J’avais découvert avec intérêt la parenté étroite entre Maigret et le commissaire sicilien Montalbano, son auteur Andrea Camilleri ayant été l’adaptateur des feuilletons de Maigret pour la télévision italienne. Dans le cas de l’inspecteur Chen, on n’est pas dans la transposition mais dans une création authentiquement chinoise. Car même si Qiu Xiaolong s’est nourri de littérature anglo-saxonne et de poésie, étant spécialiste de Thomas S. Eliot, il a dû lire aussi pas mal de polars, surtout après s’être installé aux Etat-Unis : parti faire une thèse à l’université Saint-Louis sur T.S. Eliot, il y restera après les événements de Tien an men en 1989.

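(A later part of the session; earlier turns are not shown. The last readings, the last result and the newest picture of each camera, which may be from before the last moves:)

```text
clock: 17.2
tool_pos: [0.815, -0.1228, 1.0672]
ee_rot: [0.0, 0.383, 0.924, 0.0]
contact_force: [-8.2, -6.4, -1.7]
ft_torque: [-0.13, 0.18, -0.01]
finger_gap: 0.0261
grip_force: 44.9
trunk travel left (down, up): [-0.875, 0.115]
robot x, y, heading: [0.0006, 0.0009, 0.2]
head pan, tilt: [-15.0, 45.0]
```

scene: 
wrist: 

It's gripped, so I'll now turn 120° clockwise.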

Dès le premier, “Mort d’une héroïne rouge”, dont la version française a été publiée en 2001, on découvre le tissage très fin entre une trame policière et la dénonciation politique de ce qui se passe en Chine : l’assassinat d’une jeune femme, qui se révèle être une “travailleuse modèle de la Nation”, amène l’inspecteur Chen sur la piste du fils d’un ex-dirigeant communiste, un ECS (enfant de cadre supérieur). Derrière la jeunesse dorée, la mise en cause de la caste des dirigeants se transforme en affaire politique, anciens contre modernes, et Chen risque purement et simplement d’être limogé – ce qui lui arrivera quelques romans plus tard. Le jeune inspecteur principal sait que “l’intérêt du parti” aura le dernier mot. Ce jeune inspecteur, à la fois policier, poète et humaniste, va se battre pour maintenir l’intégrité de sa fonction et faire aboutir l’enquête contre toutes les pressions.
Autres cadavres, autre intrigue, “Visa pour Shanghai” (2002) précise les personnages qui deviendront familier, dont l’adjoint de Chen, l’inspecteur Yu, avec son épouse Peiqin, son fils Qinqin et son père Vieux Chasseur. Surtout, c’est Shanghai qui apparaît comme un décor vivant et changeant, entre souvenirs liés au Bund et à son parc, et explosion des chantiers nouveaux qui font disparaître les vieux quartiers, avec l’agitation des affairistes et des promoteurs immobiliers.
Suivent “Encres de Chines” (2004), “Le très coupable mandarin” (2006), “La danseuse de Mao” (2008) qui a dû en choquer plus d’un en Chine, “Cité de la poussière rouge” (2008), avec de la nostalgie pour les quartiers et immeubles anciens de la métropole.
Avec “Les courants fourbes du lac Taï” (2010), c’est la lutte contre la pollution et la présentation d’authentiques militants écologistes. Encore une fois l’inspiration vient de faits divers réels, et du début de la prise de conscience des autorités du besoin de mieux maîtriser les pollutions industrielles. Pour les J.O. de Pékin en 2008, le gouvernement avait déplacé un certain nombre d’industries installées autour de la capitale pour limiter la pollution de Pékin. Dans ce combat, les nouveaux entrepreneurs, les nouveaux capitalistes, sont évidemment mobilisés pour défendre leurs intérêts quel qu’en soit le prix pour les populations – ici les riverains d’un lac pollué décrit de façon très réaliste, avec beaucoup de suspense.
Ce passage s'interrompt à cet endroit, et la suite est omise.